Interpreting the law fell to the Health, Education, and Welfare Department, headed by Secretary Caspar Weinberger. HEW moved slowly to implement the law, in part because it had never before dealt with a sex-discrimination law.

As Weinberger was wrestling with whether the new law would apply to gym classes and competitive sports, one event would help transform the way men and women looked at girls athletics.

Billie Jean King was one of the best tennis players of the day and her forceful battles to win respect for women’s tennis caught the attention of Bobby Riggs, a longtime tennis pro and publicity seeker who had won Wimbledon and the US Open years before. A self-described male chauvinist pig,” Riggs was a blunt critic of feminism in general and women in sports in particular. The 55-year-old Riggs challenged 29-year-old King to a match. In a way, the September 1973 match was a giant publicity stunt. But to many people, much more was on the line: If King won, women might finally earn credibility as athletes. In the end, King didn’t just beat Riggs, she thrashed him, winning three straight sets, 6-4, 6-3,
6-3.

In the midst of the excitement, Washington regulators were wrestling with implementing this new Title IX. The crucial call as to whether the law applied to sports teams ultimately fell to Secretary Weinberger, a political conservative who had long opposed big government and heavy-handed meddling in people’s business.

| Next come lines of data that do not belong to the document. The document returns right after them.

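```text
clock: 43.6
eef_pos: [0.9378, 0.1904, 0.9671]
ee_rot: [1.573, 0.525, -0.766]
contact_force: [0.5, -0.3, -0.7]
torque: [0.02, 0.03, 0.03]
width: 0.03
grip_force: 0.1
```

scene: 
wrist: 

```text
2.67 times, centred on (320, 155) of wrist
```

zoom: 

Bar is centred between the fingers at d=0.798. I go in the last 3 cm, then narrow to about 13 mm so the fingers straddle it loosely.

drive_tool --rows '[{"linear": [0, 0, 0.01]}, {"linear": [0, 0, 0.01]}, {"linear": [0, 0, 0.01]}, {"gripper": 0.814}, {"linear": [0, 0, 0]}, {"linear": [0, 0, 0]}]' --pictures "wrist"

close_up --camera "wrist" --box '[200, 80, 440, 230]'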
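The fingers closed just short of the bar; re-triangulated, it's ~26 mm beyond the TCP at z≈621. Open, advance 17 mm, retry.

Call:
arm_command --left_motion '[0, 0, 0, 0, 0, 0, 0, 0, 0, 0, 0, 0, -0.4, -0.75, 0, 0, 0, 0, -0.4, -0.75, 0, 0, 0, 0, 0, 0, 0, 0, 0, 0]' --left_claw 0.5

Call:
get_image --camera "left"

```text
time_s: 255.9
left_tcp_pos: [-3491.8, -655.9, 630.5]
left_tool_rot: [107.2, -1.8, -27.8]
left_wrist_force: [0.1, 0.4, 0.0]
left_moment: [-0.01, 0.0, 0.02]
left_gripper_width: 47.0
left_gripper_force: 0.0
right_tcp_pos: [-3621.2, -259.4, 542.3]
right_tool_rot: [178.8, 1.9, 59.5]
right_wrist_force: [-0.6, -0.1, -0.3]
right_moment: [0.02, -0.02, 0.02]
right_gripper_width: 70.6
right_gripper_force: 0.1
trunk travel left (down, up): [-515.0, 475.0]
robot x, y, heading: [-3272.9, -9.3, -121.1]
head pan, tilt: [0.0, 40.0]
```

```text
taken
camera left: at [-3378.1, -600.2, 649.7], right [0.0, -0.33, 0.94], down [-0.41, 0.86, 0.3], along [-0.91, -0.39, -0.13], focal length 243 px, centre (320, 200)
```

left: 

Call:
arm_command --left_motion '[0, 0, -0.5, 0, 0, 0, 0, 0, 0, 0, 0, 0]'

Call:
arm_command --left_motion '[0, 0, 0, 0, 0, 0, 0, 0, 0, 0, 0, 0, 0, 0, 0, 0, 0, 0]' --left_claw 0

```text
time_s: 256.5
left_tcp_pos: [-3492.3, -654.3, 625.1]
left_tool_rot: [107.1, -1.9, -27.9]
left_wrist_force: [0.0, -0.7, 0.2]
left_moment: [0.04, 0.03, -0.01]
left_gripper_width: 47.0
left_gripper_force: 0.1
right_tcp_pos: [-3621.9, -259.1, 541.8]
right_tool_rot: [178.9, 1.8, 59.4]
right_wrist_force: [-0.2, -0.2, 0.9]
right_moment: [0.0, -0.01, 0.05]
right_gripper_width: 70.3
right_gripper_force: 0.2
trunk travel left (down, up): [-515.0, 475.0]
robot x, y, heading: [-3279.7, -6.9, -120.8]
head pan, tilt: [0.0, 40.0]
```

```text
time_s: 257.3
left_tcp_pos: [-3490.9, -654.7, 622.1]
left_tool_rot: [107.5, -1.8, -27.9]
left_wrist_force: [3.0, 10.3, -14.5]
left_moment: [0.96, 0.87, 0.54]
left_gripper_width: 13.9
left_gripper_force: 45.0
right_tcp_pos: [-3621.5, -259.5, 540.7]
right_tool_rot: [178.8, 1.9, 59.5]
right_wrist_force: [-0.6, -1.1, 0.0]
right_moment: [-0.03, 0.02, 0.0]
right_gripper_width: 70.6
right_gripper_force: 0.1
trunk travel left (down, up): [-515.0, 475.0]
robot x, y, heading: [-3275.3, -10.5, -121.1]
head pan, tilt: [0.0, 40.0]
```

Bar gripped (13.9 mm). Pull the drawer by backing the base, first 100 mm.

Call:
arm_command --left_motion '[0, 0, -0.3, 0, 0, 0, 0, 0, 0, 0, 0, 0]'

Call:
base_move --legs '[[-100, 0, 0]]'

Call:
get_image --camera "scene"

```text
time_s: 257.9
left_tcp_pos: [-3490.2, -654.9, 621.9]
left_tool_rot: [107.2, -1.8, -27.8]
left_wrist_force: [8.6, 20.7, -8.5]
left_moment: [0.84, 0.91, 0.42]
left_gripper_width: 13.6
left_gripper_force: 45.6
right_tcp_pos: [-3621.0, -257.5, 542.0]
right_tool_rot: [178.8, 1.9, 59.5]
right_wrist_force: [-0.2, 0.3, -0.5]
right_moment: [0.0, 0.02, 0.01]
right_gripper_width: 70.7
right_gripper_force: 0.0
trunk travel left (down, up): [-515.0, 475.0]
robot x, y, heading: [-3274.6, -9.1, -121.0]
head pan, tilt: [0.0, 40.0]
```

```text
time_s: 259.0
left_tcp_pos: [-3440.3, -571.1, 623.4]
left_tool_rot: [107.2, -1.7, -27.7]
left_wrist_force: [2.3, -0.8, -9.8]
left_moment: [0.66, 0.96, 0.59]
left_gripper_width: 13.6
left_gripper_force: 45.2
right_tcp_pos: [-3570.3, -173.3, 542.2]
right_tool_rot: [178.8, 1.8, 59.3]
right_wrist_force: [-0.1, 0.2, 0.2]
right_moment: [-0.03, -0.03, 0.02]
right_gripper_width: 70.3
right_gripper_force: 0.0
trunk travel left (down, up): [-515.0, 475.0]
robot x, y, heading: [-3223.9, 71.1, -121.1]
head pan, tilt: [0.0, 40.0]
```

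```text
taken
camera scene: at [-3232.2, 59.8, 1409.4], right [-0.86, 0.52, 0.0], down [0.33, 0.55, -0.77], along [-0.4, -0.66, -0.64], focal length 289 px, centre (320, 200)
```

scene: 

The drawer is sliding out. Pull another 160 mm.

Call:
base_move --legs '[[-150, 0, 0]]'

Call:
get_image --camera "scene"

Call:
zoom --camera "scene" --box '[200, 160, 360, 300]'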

As Weinberger listened to arguments on both sides, he found the disparities glaring and unacceptable. It wasn’t right that schools provided facilities, coaches, uniforms, and locker rooms for boys and men but if girls and women wanted teams, they were expected to raise the money themselves. An estimated 50,000 men went to college on athletic scholarships, compared with perhaps 500 women. He concluded that sports teams were school activities covered under Title IX. If boys got to play, then girls should get to play, too. That single decision would change the course of the new law — and of American sports.

Title IX would face more challenges, from the NCAA, the Reagan administration, and others. But a real breakthrough came in Atlanta in 1996.

The female athletes of the mid-1990s were a different breed than those who competed before them. Most were born in the early 1970s and grew up with access to leagues and teams that their mothers only dreamed about. Dubbed Title IX babies,” many of the team sports players had attended college on athletic scholarships, or at least had gotten to play on college teams. And in this Olympic year, the US, the host country, was committed to their success. The US Olympic Committee supported women’s sports financially like never before.

All the women’s teams promised to be competitive but NBC television figured viewers wanted to see the glamour sports, like men’s basketball, women’s gymnastics, swimming, diving, and track during primetime. Women’s soccer and basketball would be shown in the off-hours or late at night. Women’s softball wasn’t on the schedule at all.

Even without the cameras, the women brought fans in record numbers. US women’s basketball, softball, and soccer filled stadiums as they each captured the gold medal. Their heart-pounding success refocused attention on the incredible gains women had made in sports.

Once the doors to opportunity were opened, women surged through them. In the early 1980s, the number of women getting undergraduate degrees passed the number of men and kept going. Ironically, the rush of women into colleges and universities has made it challenging for schools to provide equal opportunities on the playing field. Some complain that they have had to cut some men’s programs in order to afford new sports for women. This prompted the Bush administration to assess the impact of Title IX rules on athletics and to allow only a web-based survey to show whether women’s interests were being met.

By its 30th anniversary, Title IX had become so much a part of the landscape that many students took it for granted. When asked about her reaction to President Bush’s proposed change to Title IX, tennis star Jennifer Capriati replied, “I have no idea what Title IX is. Sorry.”